_The task_
Work out how many lines of the records contain "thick". Answer with the number and nothing else.
— begin Material provided —
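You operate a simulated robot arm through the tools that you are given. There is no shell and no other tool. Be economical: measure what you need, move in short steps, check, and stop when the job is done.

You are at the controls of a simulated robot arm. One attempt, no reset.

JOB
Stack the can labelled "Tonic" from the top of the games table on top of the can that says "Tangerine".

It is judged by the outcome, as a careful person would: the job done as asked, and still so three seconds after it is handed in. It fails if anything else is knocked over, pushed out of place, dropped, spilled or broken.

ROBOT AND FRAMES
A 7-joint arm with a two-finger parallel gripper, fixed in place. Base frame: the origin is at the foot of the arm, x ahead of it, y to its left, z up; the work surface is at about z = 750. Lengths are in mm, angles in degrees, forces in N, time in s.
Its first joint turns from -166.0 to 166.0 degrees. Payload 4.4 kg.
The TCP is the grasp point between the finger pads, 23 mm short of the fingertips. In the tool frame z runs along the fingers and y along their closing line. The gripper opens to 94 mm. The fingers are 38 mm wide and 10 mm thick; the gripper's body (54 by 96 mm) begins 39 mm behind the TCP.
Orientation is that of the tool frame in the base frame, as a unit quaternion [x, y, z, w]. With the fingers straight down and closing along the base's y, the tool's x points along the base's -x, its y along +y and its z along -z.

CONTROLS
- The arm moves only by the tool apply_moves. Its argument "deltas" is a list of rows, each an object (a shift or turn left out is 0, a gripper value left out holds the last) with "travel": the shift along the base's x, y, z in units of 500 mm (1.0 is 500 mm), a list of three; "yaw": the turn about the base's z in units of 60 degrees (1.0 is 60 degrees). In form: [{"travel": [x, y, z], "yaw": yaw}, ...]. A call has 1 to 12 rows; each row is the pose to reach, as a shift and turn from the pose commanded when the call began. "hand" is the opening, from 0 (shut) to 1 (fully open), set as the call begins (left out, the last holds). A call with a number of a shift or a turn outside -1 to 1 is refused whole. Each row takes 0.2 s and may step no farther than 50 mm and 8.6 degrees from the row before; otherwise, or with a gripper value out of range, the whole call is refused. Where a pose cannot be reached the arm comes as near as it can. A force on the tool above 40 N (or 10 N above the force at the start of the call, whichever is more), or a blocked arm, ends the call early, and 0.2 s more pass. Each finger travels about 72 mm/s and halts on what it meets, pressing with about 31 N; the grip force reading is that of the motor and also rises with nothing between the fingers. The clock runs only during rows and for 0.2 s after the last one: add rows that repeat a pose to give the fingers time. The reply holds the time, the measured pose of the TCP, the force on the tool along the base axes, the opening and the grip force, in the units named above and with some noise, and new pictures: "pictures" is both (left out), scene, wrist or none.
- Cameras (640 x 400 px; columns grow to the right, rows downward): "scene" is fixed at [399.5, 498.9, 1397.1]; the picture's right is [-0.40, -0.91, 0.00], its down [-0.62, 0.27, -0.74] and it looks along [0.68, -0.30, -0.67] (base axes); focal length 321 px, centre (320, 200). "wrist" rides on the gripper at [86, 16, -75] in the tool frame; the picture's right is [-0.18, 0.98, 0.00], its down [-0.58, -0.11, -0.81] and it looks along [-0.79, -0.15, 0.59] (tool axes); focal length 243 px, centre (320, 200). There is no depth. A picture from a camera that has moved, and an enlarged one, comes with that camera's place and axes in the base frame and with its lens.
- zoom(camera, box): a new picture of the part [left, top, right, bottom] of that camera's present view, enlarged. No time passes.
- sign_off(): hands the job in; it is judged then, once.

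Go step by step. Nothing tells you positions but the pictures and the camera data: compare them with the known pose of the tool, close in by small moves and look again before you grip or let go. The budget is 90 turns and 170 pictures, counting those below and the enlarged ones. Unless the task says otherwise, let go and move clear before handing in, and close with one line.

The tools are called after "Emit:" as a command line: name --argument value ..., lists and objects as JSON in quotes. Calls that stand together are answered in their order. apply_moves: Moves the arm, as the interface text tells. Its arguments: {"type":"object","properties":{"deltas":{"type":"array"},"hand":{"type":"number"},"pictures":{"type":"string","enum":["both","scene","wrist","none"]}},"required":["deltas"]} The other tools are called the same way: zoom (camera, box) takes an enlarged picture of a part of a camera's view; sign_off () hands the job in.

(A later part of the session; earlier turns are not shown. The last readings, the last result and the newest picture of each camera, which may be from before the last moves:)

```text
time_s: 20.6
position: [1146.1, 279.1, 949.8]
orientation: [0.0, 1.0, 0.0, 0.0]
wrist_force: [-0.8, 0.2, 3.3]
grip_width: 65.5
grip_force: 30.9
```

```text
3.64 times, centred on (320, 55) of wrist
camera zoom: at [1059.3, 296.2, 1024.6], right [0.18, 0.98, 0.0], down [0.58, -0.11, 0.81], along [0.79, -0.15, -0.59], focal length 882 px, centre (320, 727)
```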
— end Material provided —
— begin Material provided —
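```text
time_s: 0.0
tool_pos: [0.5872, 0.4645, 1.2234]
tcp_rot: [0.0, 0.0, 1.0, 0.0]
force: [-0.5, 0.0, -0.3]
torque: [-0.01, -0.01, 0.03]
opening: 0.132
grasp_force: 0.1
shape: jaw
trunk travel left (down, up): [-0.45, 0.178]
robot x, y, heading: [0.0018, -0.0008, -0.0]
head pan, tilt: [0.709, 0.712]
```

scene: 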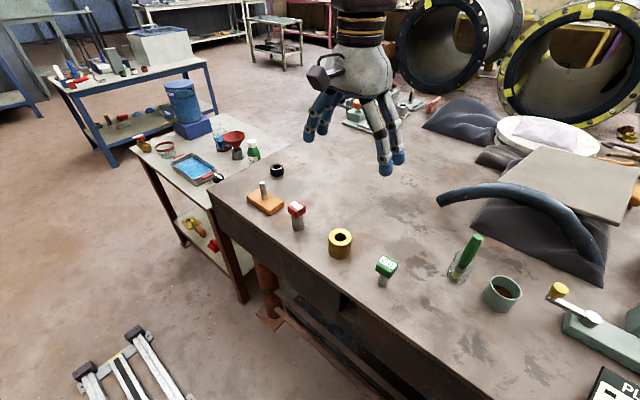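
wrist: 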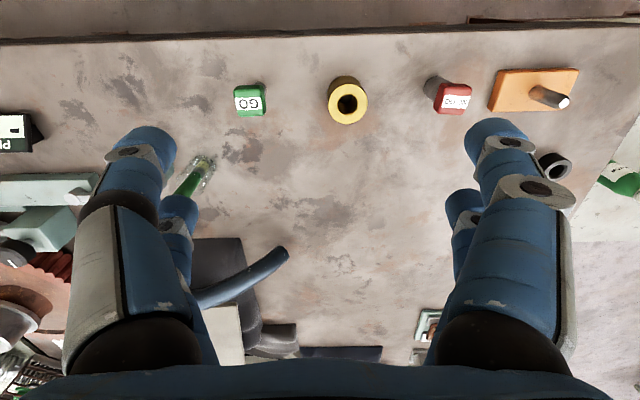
— end Material provided —
— begin Material provided —
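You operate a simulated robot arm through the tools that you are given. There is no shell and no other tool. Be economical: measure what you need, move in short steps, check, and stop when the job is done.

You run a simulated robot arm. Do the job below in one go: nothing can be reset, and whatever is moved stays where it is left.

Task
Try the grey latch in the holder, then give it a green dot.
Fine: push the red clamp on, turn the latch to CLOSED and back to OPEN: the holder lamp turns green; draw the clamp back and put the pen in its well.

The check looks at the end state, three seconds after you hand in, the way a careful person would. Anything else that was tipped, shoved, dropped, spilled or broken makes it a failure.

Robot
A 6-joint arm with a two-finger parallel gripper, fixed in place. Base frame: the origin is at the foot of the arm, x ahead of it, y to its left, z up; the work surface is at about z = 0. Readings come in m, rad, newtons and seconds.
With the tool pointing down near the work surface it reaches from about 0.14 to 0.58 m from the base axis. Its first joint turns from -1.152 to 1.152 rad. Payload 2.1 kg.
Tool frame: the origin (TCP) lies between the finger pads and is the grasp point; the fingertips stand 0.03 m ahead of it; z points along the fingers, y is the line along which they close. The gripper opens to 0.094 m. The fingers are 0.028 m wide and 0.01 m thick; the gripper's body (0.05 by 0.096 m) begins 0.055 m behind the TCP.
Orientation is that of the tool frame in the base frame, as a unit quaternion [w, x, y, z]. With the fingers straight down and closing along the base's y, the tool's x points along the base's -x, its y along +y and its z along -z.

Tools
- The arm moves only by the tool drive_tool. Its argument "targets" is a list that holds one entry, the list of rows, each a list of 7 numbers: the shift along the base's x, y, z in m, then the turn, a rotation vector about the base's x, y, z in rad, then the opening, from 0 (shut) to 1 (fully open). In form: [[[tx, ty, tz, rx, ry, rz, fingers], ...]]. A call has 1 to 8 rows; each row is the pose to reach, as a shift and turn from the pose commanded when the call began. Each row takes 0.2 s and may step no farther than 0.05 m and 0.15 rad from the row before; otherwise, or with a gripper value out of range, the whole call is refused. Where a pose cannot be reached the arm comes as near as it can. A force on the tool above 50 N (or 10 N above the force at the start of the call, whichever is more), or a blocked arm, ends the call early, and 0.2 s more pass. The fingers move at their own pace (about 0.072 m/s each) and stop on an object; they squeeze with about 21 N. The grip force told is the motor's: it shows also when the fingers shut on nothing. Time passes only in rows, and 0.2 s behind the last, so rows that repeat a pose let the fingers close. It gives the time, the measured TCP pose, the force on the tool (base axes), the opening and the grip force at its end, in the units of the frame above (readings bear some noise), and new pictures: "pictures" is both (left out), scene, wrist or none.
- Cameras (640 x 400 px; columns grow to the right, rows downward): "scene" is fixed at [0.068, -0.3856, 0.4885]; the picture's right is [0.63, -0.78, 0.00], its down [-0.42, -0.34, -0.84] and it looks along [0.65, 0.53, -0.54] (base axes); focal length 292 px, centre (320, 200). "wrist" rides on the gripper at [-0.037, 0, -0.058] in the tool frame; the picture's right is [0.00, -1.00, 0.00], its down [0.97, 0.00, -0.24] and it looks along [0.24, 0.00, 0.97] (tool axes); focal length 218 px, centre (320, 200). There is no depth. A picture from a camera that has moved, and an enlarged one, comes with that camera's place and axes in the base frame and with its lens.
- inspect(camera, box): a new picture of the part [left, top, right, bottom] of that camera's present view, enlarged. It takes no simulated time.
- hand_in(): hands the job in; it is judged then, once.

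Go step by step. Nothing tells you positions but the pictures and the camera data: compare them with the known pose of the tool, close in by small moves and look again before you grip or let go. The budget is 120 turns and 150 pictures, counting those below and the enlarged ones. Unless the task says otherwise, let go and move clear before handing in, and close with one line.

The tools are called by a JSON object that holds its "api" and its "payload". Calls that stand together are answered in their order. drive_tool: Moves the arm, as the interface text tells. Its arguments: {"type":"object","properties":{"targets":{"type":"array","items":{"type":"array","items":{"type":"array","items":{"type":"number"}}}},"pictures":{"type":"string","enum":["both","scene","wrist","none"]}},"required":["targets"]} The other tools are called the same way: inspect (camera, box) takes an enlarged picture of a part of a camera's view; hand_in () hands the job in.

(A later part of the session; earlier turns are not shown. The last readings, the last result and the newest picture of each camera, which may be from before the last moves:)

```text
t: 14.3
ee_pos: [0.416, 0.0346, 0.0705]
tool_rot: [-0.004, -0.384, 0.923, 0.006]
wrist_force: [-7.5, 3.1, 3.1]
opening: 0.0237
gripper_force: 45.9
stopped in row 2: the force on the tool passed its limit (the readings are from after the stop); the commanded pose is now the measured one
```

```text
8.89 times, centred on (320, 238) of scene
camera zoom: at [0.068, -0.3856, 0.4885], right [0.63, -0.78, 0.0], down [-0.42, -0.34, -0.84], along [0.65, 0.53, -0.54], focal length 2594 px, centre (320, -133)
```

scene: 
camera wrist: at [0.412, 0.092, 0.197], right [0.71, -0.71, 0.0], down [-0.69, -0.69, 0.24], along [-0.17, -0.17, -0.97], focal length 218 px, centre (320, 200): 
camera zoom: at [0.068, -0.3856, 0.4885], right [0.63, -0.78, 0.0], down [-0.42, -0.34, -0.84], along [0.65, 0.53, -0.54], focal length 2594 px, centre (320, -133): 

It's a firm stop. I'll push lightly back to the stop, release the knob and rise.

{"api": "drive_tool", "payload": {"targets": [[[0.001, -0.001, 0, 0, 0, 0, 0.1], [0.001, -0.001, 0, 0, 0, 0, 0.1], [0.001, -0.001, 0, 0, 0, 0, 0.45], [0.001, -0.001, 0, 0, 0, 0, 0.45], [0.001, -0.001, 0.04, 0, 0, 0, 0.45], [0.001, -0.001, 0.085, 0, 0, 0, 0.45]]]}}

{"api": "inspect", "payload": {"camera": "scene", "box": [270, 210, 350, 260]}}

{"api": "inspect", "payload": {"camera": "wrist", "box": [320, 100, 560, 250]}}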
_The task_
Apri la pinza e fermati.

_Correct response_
— end Material provided —
_Correct response_
2